Extracted text:
>> START
Según
Hannah Arendt:
A)
Por medio de la labor, los seres humanos producen lo
vitalmente necesario que debe alimentar el proceso de la vida del
cuerpo humano. Y dado que este proceso vital, a pesar de conducirnos
en un progreso rectilíneo de declive desde el nacimiento a la
muerte, es en sí mismo circular, la propia actividad de la labor
debe seguir el ciclo de la vida, el movimiento circular de nuestras
funciones corporales, lo que significa que la actividad de la labor
no conduce nunca a un fin mientras dura la vida; es indefinidamente
repetitiva. A diferencia del trabajo, cuyo fin llega cuando el objeto
está acabado, listo para ser añadido al mundo común de las cosas y
de los objetos, la labor se mueve siempre en el mismo ciclo prescrito
por el organismo vivo, y el final de sus fatigas y problemas sólo se
da con el fin, es decir, con la muerte del organismo individual. En
otras palabras, la labor produce bienes de consumo, y laborar y
consumir no son más que dos etapas del siempre recurrente ciclo de
la vida biológica. Cobra pleno sentido la expresión “Sus
labores” para referirse al trabajo del ama de casa y de ahí las
discusiones que suscita pedir un salario para ellas.
B)
El trabajo -esto no significa que “laborar” no sea
tan importante o más que “trabajar”- consiste en elaborar un
producto final en el doble sentido de que el proceso de producción
termina allí y de que sólo es un medio para producir tal fin. A
diferencia de la actividad de la labor, donde la labor y el consumo
son sólo dos etapas de un idéntico proceso -el proceso vital del
individuo o de la sociedad- la fabricación y el uso son dos procesos
enteramente distintos. El fin del proceso de fabricación se da
cuando la cosa está terminada, y este proceso no necesita ser
repetido. El impulso hacia la repetición procede de la necesidad del
artesano de ganarse su medio de subsistencia, esto es, del elemento
de la labor inherente a su trabajo, o puede también provenir de la
demanda de multiplicación en el mercado. En ambos casos, el proceso
es repetido por razones externas a sí mismo, a diferencia de la
compulsiva repetición inherente a la labor, en que uno debe comer
para poder laborar y debe laborar para poder comer. No se debe
confundir la multiplicación y la repetición, que una máquina
podría ejecutar mejor y más productivamente. La multiplicación
realmente multiplica las cosas, mientras que la repetición
simplemente sigue el recurrente ciclo de la vida en el que sus
productos desaparecen casi tan rápidamente como han aparecido.
>> END
Problem 1:
Quote verbatim every line from the line containing "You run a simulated" to the line containing "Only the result", inclusive of both, and no other line.
Problem 2:
Give the continuation of the extracted text.

Material provided:
>> START
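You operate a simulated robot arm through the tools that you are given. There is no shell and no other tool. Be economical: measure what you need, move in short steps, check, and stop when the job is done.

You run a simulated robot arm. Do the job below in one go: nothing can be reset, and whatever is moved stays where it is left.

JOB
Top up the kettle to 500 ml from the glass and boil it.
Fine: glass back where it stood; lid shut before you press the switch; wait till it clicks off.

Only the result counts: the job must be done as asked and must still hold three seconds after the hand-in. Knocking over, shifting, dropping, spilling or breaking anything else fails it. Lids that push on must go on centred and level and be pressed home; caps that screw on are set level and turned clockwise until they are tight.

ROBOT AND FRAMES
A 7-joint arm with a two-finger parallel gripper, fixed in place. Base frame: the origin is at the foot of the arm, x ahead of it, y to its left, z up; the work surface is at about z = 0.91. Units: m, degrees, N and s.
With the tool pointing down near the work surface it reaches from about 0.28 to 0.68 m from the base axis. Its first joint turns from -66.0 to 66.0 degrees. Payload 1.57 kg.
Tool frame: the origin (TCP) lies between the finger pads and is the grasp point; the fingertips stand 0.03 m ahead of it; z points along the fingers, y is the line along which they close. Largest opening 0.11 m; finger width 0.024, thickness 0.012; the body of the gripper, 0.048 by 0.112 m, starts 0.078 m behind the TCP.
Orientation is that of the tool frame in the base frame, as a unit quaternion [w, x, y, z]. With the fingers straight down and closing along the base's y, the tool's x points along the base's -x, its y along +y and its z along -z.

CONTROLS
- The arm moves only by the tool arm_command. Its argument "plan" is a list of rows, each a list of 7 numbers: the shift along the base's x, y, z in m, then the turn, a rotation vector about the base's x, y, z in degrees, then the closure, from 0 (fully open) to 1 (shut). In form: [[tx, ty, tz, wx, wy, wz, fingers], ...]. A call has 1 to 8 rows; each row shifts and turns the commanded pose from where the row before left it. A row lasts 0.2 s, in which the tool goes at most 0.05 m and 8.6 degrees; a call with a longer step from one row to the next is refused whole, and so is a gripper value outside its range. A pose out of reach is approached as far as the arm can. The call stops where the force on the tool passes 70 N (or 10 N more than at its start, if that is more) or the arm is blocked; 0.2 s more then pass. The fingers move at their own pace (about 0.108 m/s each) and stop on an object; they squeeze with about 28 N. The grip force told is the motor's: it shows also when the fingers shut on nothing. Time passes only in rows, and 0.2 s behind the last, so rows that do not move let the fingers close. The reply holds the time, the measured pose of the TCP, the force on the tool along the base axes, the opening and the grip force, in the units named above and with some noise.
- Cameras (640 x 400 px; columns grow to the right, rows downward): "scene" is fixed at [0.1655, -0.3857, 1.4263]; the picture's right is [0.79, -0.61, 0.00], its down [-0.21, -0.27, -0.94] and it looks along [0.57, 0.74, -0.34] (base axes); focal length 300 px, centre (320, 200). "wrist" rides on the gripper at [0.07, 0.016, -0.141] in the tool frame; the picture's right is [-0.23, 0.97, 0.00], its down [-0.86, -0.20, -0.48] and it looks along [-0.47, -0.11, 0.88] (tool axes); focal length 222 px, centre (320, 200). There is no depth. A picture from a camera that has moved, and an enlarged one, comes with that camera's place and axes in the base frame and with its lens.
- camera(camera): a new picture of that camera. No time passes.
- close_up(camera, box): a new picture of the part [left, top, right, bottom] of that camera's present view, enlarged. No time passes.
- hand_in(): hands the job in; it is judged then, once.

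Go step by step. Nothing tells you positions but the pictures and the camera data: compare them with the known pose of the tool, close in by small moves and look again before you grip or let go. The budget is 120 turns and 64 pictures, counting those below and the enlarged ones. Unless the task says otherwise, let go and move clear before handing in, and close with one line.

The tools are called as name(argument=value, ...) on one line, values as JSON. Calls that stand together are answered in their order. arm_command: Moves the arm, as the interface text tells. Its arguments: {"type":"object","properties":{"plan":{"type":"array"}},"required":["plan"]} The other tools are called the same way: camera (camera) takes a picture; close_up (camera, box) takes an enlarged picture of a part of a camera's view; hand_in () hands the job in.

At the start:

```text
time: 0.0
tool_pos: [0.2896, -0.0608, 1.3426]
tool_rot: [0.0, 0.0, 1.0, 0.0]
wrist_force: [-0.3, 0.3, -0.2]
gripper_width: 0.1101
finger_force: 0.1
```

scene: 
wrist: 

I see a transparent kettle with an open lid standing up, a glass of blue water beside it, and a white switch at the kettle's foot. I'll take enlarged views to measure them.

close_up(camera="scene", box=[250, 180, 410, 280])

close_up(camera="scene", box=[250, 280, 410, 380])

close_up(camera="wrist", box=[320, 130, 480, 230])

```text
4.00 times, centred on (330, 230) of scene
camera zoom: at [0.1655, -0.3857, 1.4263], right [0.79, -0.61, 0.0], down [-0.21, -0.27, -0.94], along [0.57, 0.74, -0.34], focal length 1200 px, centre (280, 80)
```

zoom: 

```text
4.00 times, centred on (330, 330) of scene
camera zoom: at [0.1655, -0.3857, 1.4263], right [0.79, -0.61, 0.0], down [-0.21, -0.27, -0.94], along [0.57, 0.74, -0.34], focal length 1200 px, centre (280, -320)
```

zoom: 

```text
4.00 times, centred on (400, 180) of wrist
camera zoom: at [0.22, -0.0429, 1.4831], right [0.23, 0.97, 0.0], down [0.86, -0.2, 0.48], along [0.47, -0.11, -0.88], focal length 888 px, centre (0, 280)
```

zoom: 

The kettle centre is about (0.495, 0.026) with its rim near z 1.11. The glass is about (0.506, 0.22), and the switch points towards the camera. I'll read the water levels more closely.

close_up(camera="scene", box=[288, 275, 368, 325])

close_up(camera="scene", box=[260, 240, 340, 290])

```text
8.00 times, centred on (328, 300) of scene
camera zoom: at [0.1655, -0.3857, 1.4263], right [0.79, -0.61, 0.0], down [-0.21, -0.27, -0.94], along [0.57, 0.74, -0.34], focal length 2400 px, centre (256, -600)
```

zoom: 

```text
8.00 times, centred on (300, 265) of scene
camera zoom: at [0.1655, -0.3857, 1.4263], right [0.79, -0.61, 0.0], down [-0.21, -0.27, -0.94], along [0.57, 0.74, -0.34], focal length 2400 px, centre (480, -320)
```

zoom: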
>> END
Expected output 1:
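You run a simulated robot arm. Do the job below in one go: nothing can be reset, and whatever is moved stays where it is left.

JOB
Top up the kettle to 500 ml from the glass and boil it.
Fine: glass back where it stood; lid shut before you press the switch; wait till it clicks off.

Only the result counts: the job must be done as asked and must still hold three seconds after the hand-in. Knocking over, shifting, dropping, spilling or breaking anything else fails it. Lids that push on must go on centred and level and be pressed home; caps that screw on are set level and turned clockwise until they are tight.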

Expected output 2:
Tener
un comienzo definido y un fin determinado predecible es la
característica de la fabricación, que a través de este solo rasgo
se distingue de todas las demás actividades humanas. La labor,
atrapada en el movimiento cíclico del proceso biológico, carece de
principio y, propiamente hablando, de fin -solamente pausas,
intervalos entre agotamiento y regeneración. La acción, a pesar de
que puede tener un comienzo definido, nunca tiene, como veremos, un
fin predecible. Esta gran fiabilidad del trabajo se refleja en el
hecho de que el proceso de fabricación, a diferencia de la acción,
no es irreversible: todo lo producido por las manos humanas puede ser
destruido por ellas y ningún objeto de uso se necesita tan
urgentemente en el proceso vital como para que su fabricante no pueda
sobrevivir a su destrucción y afrontarla. El hombre, el fabricante
del artificio humano, de su propio mundo, es realmente un dueño y
señor, no sólo porque se ha impuesto como el amo de toda la
naturaleza, sino también porque es dueño de sí mismo y de sus
actos. Esto no puede decirse ni de la labor, en la que permanece
sujeto a sus necesidades vitales, ni de la acción, en la que depende
de sus semejantes. Sólo con su imagen del futuro producto, el Homo
faber es libre para producir, y también sólo frente al trabajo
de sus manos es libre de destruirlo.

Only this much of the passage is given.